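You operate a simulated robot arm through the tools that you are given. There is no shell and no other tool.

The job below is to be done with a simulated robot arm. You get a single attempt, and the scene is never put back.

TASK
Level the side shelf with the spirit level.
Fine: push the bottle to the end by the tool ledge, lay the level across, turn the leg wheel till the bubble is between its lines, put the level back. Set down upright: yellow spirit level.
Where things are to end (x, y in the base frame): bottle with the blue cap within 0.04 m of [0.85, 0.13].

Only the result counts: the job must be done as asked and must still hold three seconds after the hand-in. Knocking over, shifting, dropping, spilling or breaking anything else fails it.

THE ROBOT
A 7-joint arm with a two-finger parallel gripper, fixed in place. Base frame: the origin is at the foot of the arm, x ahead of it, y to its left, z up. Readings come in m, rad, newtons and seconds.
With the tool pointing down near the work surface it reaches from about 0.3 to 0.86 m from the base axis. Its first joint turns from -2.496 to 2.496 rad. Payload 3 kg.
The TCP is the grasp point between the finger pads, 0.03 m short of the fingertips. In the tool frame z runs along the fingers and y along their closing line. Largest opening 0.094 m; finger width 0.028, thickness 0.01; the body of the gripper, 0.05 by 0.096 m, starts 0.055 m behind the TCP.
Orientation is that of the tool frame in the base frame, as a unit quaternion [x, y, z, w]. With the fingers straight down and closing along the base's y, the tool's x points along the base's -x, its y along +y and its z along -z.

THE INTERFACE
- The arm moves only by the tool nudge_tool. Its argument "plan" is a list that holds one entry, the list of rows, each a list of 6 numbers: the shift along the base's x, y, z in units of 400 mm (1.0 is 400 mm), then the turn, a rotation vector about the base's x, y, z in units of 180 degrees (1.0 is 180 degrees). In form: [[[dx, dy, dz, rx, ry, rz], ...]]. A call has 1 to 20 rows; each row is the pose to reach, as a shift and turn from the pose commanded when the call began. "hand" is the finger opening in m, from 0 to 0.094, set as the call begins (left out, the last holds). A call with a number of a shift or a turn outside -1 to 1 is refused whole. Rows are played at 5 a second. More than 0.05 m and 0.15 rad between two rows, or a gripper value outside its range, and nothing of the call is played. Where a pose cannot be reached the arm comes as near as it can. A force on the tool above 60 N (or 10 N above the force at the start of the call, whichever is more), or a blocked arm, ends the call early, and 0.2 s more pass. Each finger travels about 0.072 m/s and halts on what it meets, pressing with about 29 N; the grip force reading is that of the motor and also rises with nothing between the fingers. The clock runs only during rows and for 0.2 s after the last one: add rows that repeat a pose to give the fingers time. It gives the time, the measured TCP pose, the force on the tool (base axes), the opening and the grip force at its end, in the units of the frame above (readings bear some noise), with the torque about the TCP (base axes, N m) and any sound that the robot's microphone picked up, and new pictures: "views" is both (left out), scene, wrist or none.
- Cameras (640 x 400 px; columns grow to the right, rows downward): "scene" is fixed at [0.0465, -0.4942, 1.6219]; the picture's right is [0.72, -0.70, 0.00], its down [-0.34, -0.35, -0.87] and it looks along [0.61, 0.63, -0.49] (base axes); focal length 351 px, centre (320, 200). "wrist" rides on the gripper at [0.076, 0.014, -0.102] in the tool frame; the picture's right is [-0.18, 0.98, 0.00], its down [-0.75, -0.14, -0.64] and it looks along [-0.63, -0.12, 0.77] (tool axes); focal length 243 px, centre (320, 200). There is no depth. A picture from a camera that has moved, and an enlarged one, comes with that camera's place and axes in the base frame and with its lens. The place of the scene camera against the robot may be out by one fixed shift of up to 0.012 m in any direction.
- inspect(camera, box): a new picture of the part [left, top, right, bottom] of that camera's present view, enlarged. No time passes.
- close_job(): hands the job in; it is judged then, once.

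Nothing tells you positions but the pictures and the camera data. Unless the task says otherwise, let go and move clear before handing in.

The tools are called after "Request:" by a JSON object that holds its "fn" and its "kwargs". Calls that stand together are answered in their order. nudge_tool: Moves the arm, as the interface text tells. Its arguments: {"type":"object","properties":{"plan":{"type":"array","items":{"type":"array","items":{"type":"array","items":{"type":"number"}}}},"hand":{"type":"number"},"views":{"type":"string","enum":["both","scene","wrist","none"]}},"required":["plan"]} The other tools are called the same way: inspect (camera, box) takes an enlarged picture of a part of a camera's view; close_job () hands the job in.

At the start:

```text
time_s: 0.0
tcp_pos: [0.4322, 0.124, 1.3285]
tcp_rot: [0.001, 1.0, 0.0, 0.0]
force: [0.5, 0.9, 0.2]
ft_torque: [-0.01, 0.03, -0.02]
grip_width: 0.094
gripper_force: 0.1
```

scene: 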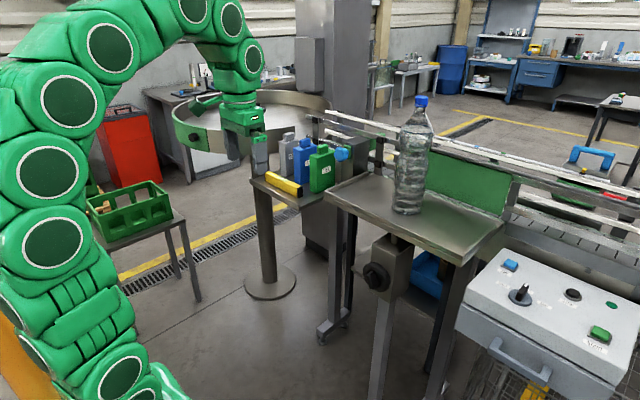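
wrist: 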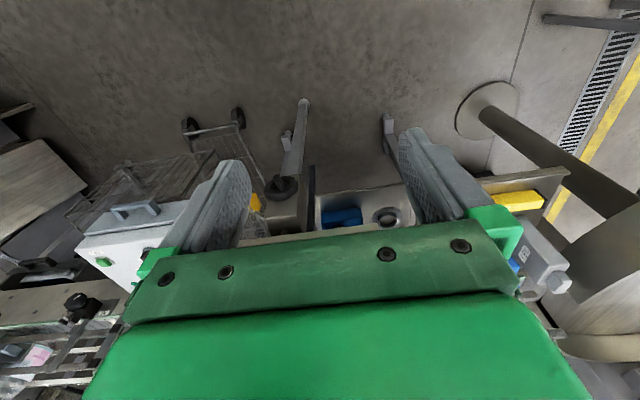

=====

TASK GOAL:
Copy the lines from the start of the data verbatim, stopping after the line containing "Where things are".

CORRECT RESULT:
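You operate a simulated robot arm through the tools that you are given. There is no shell and no other tool.

The job below is to be done with a simulated robot arm. You get a single attempt, and the scene is never put back.

TASK
Level the side shelf with the spirit level.
Fine: push the bottle to the end by the tool ledge, lay the level across, turn the leg wheel till the bubble is between its lines, put the level back. Set down upright: yellow spirit level.
Where things are to end (x, y in the base frame): bottle with the blue cap within 0.04 m of [0.85, 0.13].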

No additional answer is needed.